Rows from a dataset of robot sessions
[START]
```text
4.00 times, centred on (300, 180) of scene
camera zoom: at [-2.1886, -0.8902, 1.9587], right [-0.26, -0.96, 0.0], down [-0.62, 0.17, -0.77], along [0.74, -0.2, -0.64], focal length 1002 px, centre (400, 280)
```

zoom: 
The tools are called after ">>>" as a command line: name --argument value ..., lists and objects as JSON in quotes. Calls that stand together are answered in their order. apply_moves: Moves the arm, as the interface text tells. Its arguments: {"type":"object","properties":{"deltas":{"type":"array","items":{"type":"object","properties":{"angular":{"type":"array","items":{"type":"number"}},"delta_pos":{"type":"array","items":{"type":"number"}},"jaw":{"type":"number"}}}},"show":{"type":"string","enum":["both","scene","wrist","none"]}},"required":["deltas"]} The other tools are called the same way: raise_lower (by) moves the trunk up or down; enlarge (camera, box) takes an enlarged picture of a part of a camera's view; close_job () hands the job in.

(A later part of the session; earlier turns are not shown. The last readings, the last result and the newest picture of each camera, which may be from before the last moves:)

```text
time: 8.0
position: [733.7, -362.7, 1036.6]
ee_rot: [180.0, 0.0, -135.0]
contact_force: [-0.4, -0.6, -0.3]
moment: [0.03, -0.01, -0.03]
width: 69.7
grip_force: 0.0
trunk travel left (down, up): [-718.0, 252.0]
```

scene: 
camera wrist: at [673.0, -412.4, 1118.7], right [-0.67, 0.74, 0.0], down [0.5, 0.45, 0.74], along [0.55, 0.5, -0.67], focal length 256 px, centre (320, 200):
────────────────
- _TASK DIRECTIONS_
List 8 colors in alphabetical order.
[END]
From the entries above, copy every line where the word "along" shows up.

camera zoom: at [-2.1886, -0.8902, 1.9587], right [-0.26, -0.96, 0.0], down [-0.62, 0.17, -0.77], along [0.74, -0.2, -0.64], focal length 1002 px, centre (400, 280)
camera wrist: at [673.0, -412.4, 1118.7], right [-0.67, 0.74, 0.0], down [0.5, 0.45, 0.74], along [0.55, 0.5, -0.67], focal length 256 px, centre (320, 200):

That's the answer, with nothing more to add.